*** PROVIDED RECORDS ***

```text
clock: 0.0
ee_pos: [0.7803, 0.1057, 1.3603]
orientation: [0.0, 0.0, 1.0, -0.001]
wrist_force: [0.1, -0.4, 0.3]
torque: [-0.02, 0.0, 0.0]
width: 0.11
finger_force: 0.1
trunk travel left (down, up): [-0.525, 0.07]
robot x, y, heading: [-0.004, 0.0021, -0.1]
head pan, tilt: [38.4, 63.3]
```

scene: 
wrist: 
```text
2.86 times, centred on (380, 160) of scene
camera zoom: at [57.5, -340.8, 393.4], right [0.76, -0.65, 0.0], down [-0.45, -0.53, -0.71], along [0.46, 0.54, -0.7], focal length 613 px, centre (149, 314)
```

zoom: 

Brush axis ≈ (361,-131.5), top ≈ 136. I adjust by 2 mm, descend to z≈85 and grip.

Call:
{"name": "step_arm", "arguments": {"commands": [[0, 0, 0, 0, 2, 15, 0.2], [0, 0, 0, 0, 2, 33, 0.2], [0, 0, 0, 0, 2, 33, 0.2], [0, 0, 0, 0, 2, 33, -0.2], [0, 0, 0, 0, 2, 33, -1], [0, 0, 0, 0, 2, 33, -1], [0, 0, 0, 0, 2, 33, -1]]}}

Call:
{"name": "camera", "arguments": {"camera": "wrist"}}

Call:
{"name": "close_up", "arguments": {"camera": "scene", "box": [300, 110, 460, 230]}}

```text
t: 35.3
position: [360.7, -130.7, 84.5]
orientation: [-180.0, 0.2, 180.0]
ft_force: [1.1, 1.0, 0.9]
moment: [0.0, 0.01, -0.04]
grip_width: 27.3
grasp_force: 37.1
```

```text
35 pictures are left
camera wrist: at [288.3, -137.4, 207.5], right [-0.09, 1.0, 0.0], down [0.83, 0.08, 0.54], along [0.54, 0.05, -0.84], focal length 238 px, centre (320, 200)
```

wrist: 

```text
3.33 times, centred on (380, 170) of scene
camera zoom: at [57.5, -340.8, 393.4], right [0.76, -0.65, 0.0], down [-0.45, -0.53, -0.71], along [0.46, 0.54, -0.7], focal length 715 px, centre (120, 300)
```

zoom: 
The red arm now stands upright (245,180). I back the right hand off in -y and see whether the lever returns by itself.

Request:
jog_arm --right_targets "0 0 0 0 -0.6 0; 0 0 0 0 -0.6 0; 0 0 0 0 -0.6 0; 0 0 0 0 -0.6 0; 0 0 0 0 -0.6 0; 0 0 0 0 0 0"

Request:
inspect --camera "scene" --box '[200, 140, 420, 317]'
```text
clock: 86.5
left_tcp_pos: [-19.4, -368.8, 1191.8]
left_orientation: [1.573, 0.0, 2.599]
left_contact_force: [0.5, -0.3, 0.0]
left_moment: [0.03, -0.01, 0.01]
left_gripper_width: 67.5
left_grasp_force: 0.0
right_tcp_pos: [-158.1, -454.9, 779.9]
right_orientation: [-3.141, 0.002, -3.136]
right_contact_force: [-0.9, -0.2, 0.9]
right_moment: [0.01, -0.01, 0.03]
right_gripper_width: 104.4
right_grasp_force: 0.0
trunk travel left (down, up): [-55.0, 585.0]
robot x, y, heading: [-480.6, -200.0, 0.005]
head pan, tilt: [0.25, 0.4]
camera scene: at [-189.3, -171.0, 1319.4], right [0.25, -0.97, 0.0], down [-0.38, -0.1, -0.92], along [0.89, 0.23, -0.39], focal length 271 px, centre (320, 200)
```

***

### TASK GOAL
The entries above must be returned exactly. Give them as a JSON list of strings, one for each line, with blank lines left out.

### WRITTEN REPLY
[
  "```text",
  "clock: 0.0",
  "ee_pos: [0.7803, 0.1057, 1.3603]",
  "orientation: [0.0, 0.0, 1.0, -0.001]",
  "wrist_force: [0.1, -0.4, 0.3]",
  "torque: [-0.02, 0.0, 0.0]",
  "width: 0.11",
  "finger_force: 0.1",
  "trunk travel left (down, up): [-0.525, 0.07]",
  "robot x, y, heading: [-0.004, 0.0021, -0.1]",
  "head pan, tilt: [38.4, 63.3]",
  "```",
  "scene: ",
  "wrist: ",
  "```text",
  "2.86 times, centred on (380, 160) of scene",
  "camera zoom: at [57.5, -340.8, 393.4], right [0.76, -0.65, 0.0], down [-0.45, -0.53, -0.71], along [0.46, 0.54, -0.7], focal length 613 px, centre (149, 314)",
  "```",
  "zoom: ",
  "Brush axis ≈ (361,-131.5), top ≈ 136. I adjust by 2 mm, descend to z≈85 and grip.",
  "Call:",
  "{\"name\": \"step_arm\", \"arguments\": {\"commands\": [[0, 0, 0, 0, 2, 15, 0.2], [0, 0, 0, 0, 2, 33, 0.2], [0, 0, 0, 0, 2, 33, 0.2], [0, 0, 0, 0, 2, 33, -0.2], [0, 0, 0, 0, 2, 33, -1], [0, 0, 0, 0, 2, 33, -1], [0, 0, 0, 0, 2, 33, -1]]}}",
  "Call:",
  "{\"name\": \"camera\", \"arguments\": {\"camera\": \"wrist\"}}",
  "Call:",
  "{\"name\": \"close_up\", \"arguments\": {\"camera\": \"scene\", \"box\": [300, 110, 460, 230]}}",
  "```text",
  "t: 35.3",
  "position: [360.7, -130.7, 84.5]",
  "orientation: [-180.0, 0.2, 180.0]",
  "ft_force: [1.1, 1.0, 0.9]",
  "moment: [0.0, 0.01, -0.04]",
  "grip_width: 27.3",
  "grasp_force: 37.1",
  "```",
  "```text",
  "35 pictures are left",
  "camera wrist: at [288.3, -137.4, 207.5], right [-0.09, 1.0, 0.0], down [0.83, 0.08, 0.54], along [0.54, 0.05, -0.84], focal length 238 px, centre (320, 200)",
  "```",
  "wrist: ",
  "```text",
  "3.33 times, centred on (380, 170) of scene",
  "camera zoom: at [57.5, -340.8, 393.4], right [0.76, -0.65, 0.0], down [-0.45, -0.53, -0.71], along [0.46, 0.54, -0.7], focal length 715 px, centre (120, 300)",
  "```",
  "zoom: ",
  "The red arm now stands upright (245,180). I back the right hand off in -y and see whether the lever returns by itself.",
  "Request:",
  "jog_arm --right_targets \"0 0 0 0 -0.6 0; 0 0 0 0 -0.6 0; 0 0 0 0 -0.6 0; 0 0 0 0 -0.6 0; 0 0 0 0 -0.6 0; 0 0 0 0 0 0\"",
  "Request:",
  "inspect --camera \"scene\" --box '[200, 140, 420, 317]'",
  "```text",
  "clock: 86.5",
  "left_tcp_pos: [-19.4, -368.8, 1191.8]",
  "left_orientation: [1.573, 0.0, 2.599]",
  "left_contact_force: [0.5, -0.3, 0.0]",
  "left_moment: [0.03, -0.01, 0.01]",
  "left_gripper_width: 67.5",
  "left_grasp_force: 0.0",
  "right_tcp_pos: [-158.1, -454.9, 779.9]",
  "right_orientation: [-3.141, 0.002, -3.136]",
  "right_contact_force: [-0.9, -0.2, 0.9]",
  "right_moment: [0.01, -0.01, 0.03]",
  "right_gripper_width: 104.4",
  "right_grasp_force: 0.0",
  "trunk travel left (down, up): [-55.0, 585.0]",
  "robot x, y, heading: [-480.6, -200.0, 0.005]",
  "head pan, tilt: [0.25, 0.4]",
  "camera scene: at [-189.3, -171.0, 1319.4], right [0.25, -0.97, 0.0], down [-0.38, -0.1, -0.92], along [0.89, 0.23, -0.39], focal length 271 px, centre (320, 200)",
  "```"
]